En plus de cette instabilité externe, il existe une rivalité endogène entre les différentes nationalités constitutives de l’islam en France car il est difficile de parler d’un islam vraiment français : les Marocains se méfient des Algériens qui, à leur tour, considèrent les Turcs comme des rivaux pour le contrôle de telle ou telle mosquée. Mais dans tous les cas de figure, les autorités françaises n’ont pas su gérer comme il convient cette réalité si diverse. Ce qui fait dire à l’auteur de cet ouvrage que cette impéritie remonte à la présence coloniale en Algérie et que décidément cette guerre d’Algérie n’est pas vraiment finie.

Ce livre s’achève sur deux interrogations assez angoissantes : d’abord, eu égard à l’interdiction de statistiques ethniques, on s’interroge sur le nombre de musulmans en France ; ensuite, on s’inquiète de constater qu’au moins 20% de cette population affirme placer les lois religieuses au-dessus des lois de la République, ce qui pose un grave problème de cohésion nationale… Que devient la nation française dans cette affaire ?

Comme l’indique le titre de ce livre, la suite n’est pas très rassurante du tout. Il semble que la France, et même bien au-delà, l’Europe, aient fait un mauvais calcul puisque, grâce à leurs émigrés, ces pays arabo-musulmans peuvent peser sur les élections nationales dans les différents pays d’accueil. Sans même parler comme Gérard Larcher de ces salafistes qui campent aux portes des mairies…
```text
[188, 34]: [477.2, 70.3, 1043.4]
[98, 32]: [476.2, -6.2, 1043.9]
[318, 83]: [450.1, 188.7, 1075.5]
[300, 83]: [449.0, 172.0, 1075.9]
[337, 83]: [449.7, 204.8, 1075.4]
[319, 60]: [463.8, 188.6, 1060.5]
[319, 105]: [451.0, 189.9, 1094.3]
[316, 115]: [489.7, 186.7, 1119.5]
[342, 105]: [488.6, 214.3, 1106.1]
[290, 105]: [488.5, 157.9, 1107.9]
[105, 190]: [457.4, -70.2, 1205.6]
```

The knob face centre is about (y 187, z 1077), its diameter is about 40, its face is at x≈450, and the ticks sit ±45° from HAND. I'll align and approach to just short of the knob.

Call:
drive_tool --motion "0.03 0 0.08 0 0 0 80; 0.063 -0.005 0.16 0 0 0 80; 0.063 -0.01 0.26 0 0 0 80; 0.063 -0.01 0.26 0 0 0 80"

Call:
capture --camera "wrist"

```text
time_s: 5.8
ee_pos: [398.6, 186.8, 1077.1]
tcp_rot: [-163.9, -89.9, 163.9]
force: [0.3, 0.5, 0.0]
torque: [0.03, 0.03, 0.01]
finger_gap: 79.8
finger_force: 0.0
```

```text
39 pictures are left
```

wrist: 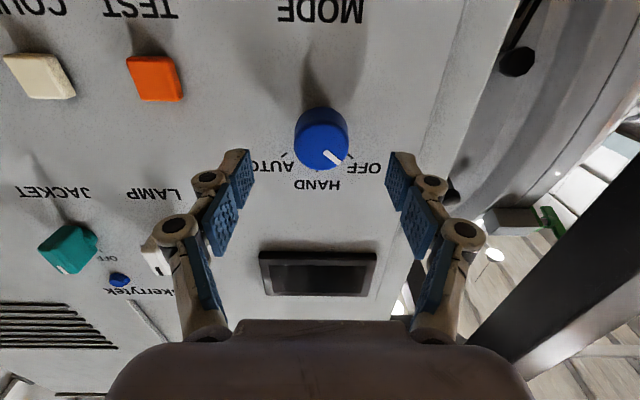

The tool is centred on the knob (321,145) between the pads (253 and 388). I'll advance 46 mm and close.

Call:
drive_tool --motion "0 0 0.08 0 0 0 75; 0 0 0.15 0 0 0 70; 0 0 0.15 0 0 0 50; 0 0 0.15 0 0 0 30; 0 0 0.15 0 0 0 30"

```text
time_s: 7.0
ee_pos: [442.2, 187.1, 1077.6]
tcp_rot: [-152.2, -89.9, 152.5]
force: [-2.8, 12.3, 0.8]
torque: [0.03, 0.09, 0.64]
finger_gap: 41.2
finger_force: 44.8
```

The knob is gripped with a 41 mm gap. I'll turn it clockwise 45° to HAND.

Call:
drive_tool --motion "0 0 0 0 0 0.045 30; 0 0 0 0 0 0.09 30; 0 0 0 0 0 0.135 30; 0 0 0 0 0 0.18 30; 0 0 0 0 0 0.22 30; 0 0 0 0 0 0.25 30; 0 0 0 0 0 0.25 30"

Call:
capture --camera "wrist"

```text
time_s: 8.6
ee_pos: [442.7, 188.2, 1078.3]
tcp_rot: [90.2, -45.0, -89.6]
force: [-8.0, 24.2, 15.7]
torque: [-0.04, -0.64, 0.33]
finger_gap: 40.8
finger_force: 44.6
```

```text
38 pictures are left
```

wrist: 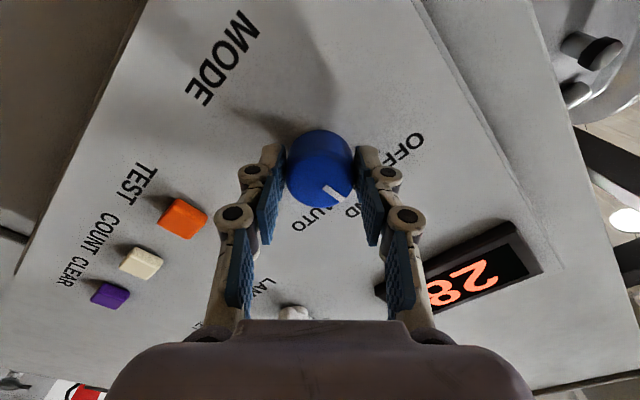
L’Europe judéo-chrétienne n’a plus cette vigueur assimilationniste qui fut la sienne durant tout le XIXe siècle. Il faut trouver autre chose. Peut-être de nouvelles valeurs humanistes qui éloigneront d’elle cette haine de soi qui détruit tout.

Maurice-Ruben Hayoun

 

Le professeur Maurice-Ruben Hayoun, né en 1951 à Agadir, est un philosophe, spécialisé dans la philosophie juive, la philosophie allemande et judéo-allemande de Moïse Mendelssohn à Gershom Scholem, un exégète et un historien français. il est également Professeur à  l’université de Genève. Son dernier ouvrage: Joseph (Hermann, 2018)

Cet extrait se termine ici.